Whatever you write, you should be hanging out with likeminded people. That just makes sense, right? So join groups on Facebook, look for communities and forums that support your kind of writing. Find lists on Twitter. I’m a member of several different groups, some public, and some private, on Facebook, covering all kinds of speculative fiction, literary fiction, editors and publishers, MFA students and graduates—you name it. Of course I hang out at, but I also used to spend time at The Cult, The Velvet, and I’m an active member at the Cemetery Dance forums, as well as the Horror Writers Association. I follow lists of authors on Twitter, and have been placed on lists by other people. And of course, once you start socializing with these different groups, you’ll start adding them in as friends—you’ll start following them as well. When people see you as a part of something, you start to become a fixture, to become real. And that snowballs—suddenly there is an anthology, and you are asked to contribute, or maybe you have a project of your own and you’re looking for authors, and here they all are, right in your own backyard—figuratively of course, because literally, that would be creepy. Literally. It’s all connected.


Who you choose to hang out with and associate with online and in person also contributes to your image and brand. I’m not saying you have to choose your friends by genre, income and Klout score. What I’m saying is that people will look at your associations, and it will contribute to your image in a number of ways. They may look at how many Facebook friends you have in common with them, and say, “Oh, Richard is friends with Paul Tremblay and Stephen Graham Jones and Jack Ketchum, we have similar interests.” If there are pictures of you at a reading by Frank Bill, and you are standing next to other crime writers, then it just elevates your credibility. What projects are you working on, co-editing, what readings are you going to, what panels are you on at AWP, all of that adds up to an image. And that’s a good thing.

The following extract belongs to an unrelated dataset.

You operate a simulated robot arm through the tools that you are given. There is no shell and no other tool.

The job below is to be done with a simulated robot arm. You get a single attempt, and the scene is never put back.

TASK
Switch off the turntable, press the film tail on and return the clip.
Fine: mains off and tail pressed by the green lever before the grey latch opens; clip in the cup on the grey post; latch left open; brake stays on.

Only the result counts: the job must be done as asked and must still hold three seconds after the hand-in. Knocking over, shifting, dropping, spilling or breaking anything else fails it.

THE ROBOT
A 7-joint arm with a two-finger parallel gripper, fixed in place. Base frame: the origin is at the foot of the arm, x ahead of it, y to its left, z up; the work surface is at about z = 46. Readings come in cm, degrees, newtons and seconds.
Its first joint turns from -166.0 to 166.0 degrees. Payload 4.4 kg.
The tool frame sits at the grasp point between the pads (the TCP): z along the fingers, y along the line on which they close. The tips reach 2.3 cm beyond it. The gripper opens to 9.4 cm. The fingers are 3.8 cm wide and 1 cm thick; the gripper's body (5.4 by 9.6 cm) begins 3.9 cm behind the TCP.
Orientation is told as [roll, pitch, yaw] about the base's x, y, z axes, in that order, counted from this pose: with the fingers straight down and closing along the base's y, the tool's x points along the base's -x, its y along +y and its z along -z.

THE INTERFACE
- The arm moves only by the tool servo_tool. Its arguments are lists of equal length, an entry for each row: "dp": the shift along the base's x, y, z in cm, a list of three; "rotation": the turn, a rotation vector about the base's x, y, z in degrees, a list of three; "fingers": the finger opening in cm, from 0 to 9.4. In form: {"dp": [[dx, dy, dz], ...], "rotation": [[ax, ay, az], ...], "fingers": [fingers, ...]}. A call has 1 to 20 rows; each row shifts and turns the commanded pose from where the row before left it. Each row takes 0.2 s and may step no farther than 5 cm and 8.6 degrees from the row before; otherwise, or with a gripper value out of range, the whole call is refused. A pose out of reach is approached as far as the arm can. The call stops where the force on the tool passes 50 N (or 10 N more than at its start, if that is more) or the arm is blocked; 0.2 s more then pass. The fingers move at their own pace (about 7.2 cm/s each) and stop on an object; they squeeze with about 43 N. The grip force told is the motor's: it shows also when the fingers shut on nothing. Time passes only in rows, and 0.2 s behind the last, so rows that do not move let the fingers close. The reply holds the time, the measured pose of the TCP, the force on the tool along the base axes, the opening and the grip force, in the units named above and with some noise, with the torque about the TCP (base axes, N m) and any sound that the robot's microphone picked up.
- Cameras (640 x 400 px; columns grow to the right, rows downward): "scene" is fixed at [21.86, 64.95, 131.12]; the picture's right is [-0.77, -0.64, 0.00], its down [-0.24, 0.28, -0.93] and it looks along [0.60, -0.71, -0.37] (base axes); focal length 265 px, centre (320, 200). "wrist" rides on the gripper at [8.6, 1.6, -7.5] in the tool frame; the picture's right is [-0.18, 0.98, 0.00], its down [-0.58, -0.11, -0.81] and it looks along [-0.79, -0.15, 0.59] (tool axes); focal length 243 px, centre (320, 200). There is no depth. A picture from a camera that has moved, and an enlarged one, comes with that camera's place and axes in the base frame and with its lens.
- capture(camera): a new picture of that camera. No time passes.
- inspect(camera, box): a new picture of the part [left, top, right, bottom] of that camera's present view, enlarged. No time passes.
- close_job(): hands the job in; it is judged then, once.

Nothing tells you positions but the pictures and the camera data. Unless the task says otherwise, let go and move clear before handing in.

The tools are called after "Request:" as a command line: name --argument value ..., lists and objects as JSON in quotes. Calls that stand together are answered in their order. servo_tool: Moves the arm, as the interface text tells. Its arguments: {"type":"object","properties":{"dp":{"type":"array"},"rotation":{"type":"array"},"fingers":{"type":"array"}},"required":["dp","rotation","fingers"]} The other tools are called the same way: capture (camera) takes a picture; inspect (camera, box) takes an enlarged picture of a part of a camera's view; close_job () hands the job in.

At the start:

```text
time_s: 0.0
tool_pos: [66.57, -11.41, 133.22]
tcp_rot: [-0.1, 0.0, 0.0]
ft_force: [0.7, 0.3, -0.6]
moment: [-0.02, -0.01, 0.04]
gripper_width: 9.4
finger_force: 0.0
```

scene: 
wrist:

I don’t want all of these suggestions to sound calculated, but they kind of are. In time they will just be a natural part of who you are as a writer, editor, teacher and patron. Don’t Tweet about the new book by Craig Wallwork because you think it’ll get you more followers, Tweet about his book because you love it, and support his writing. So obviously, another way that you can grow your brand is by promoting other voices, by association. People will start to look at your taste levels, your aesthetic, there’s no getting around it. Whenever you talk about, Tweet, share on Facebook, blurb, or otherwise promote another voice, you are putting your stamp of approval on it. If you support jerks and predators and lousy writers, that will reflect back on you. All you can really do is speak from the heart, and no two people will love all of the same authors. I defend Stephen King all the time (not that he needs me to). I’ve been talking about Will Christopher Baer for years, giving away copies of his books—the same for Stephen Graham Jones. When it comes to promotion, be aware of what you’re doing, but don’t let it change the voices you love and support. If people see that you are aware of the latest hot fantasy, crime or literary title, if they see that you have similar tastes with them, if they actually read or buy something because of your suggestions, in time, you may become an authority to them, a voice they trust. And that helps your relationship.


Of course everything we’ve been talking about is across all forms of social media. As an author in the year 2013, you have to not only be a part of Facebook, Twitter, Google+, Goodreads, Amazon, and various forums, you need to learn how to succeed in these various places. Do your research, spend time on it, hang out, and have fun. There is no singular way to do it, so make your own path, and be yourself. If you don’t have a personal blog or website, set one up. Wordpress is a free service and site, and I recommend them highly. Try not to only talk about yourself, and writing, but other people and a variety of interests. Post up pictures and videos to break up all of the words. Link to charities and causes that mean something to you, as that’s part of who you are as well. If you see somebody doing something cool, take note, and maybe you can build on that later. We’re all in this together, right?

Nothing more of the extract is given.